-- Start of Supplied data --

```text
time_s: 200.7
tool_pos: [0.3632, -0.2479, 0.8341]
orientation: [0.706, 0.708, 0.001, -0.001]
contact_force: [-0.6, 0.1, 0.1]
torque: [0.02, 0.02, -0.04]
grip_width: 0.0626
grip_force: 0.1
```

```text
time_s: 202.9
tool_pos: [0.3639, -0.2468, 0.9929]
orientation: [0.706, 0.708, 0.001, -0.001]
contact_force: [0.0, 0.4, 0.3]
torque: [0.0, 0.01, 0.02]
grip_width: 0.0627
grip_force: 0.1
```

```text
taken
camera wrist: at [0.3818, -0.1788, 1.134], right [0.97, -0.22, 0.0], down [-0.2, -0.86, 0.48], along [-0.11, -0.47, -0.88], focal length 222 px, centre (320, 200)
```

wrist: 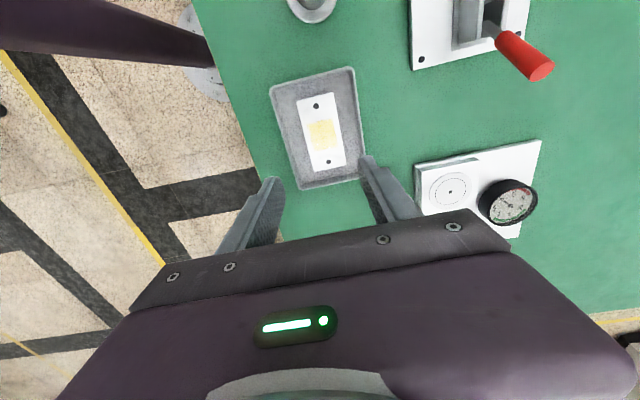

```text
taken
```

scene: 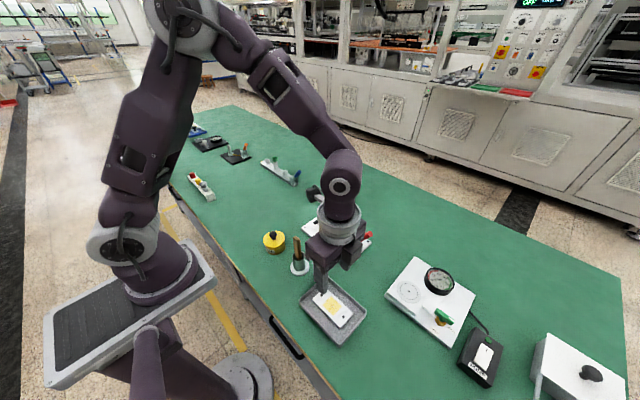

-- End of Supplied data --

What to do
Quote in full the listing given above; the images are to be left out.

Finished task
```text
time_s: 200.7
tool_pos: [0.3632, -0.2479, 0.8341]
orientation: [0.706, 0.708, 0.001, -0.001]
contact_force: [-0.6, 0.1, 0.1]
torque: [0.02, 0.02, -0.04]
grip_width: 0.0626
grip_force: 0.1
```

```text
time_s: 202.9
tool_pos: [0.3639, -0.2468, 0.9929]
orientation: [0.706, 0.708, 0.001, -0.001]
contact_force: [0.0, 0.4, 0.3]
torque: [0.0, 0.01, 0.02]
grip_width: 0.0627
grip_force: 0.1
```

```text
taken
camera wrist: at [0.3818, -0.1788, 1.134], right [0.97, -0.22, 0.0], down [-0.2, -0.86, 0.48], along [-0.11, -0.47, -0.88], focal length 222 px, centre (320, 200)
```

wrist: 

```text
taken
```

scene: 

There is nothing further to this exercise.